§ **TEXT SECTION**:
信じていた社長まで「真っ赤なニセモノ」!?…闇に葬り去られた「二重のなりすまし詐欺」の真相とは
建設会社社長までもが真っ赤なニセモノだった
そのまま取引に応じた。こうも話した。 「驚いたことに実はニセモノはニセ春山だけではありませんでした。春山から土地建物を買ったと信じ込んでいた建設会社社長までが真っ赤なニセモノだったのです」 つまるところ、地主の春山と買主の建設会社社長を騙った2重のなりすまし詐欺だという。それが、わずかの期間に立て続けに発生しているそうなのである。 第一のなりすまし事件では、建設会社が4億円あまりの被害に遭っているが、2回目はまだ所有権の移転登記はなされていない。どのくらいの被害になるのか。そう尋ねると、コンサルタントがこう臍を噛む。 「あそこの土地には借地権もあるので、6億円以上の価値になるでしょう。まあ、うちの場合は金の流れが途中で止まっているから被害はその一部で、2億3000万ぐらい消えています。虎ノ門の貸し会議室で会ったニセ社長に対しては、うちの司法書士の先生がパスポートで本人確認までしましたので、現在は司法書士保険で処理しようと話し合っている最中です。ただ、2回目の詐欺は加害者がいまだ誰なのかわからない。だから訴訟もできてない」

§ **THE TASK**: Copy the text section in full.

§ **SOURCE MATERIAL**:
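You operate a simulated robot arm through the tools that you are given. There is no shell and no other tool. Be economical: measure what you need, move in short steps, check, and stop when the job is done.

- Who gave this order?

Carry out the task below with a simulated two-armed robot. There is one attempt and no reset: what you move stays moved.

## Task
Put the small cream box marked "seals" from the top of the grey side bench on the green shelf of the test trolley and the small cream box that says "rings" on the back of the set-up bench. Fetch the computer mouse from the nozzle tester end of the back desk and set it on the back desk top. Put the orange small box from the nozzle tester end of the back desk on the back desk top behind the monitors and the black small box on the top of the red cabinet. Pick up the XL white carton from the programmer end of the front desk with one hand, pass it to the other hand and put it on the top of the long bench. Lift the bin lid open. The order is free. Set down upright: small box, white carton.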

§ **ANSWER BELOW**:
信じていた社長まで「真っ赤なニセモノ」!?…闇に葬り去られた「二重のなりすまし詐欺」の真相とは
建設会社社長までもが真っ赤なニセモノだった
そのまま取引に応じた。こうも話した。 「驚いたことに実はニセモノはニセ春山だけではありませんでした。春山から土地建物を買ったと信じ込んでいた建設会社社長までが真っ赤なニセモノだったのです」 つまるところ、地主の春山と買主の建設会社社長を騙った2重のなりすまし詐欺だという。それが、わずかの期間に立て続けに発生しているそうなのである。 第一のなりすまし事件では、建設会社が4億円あまりの被害に遭っているが、2回目はまだ所有権の移転登記はなされていない。どのくらいの被害になるのか。そう尋ねると、コンサルタントがこう臍を噛む。 「あそこの土地には借地権もあるので、6億円以上の価値になるでしょう。まあ、うちの場合は金の流れが途中で止まっているから被害はその一部で、2億3000万ぐらい消えています。虎ノ門の貸し会議室で会ったニセ社長に対しては、うちの司法書士の先生がパスポートで本人確認までしましたので、現在は司法書士保険で処理しようと話し合っている最中です。ただ、2回目の詐欺は加害者がいまだ誰なのかわからない。だから訴訟もできてない」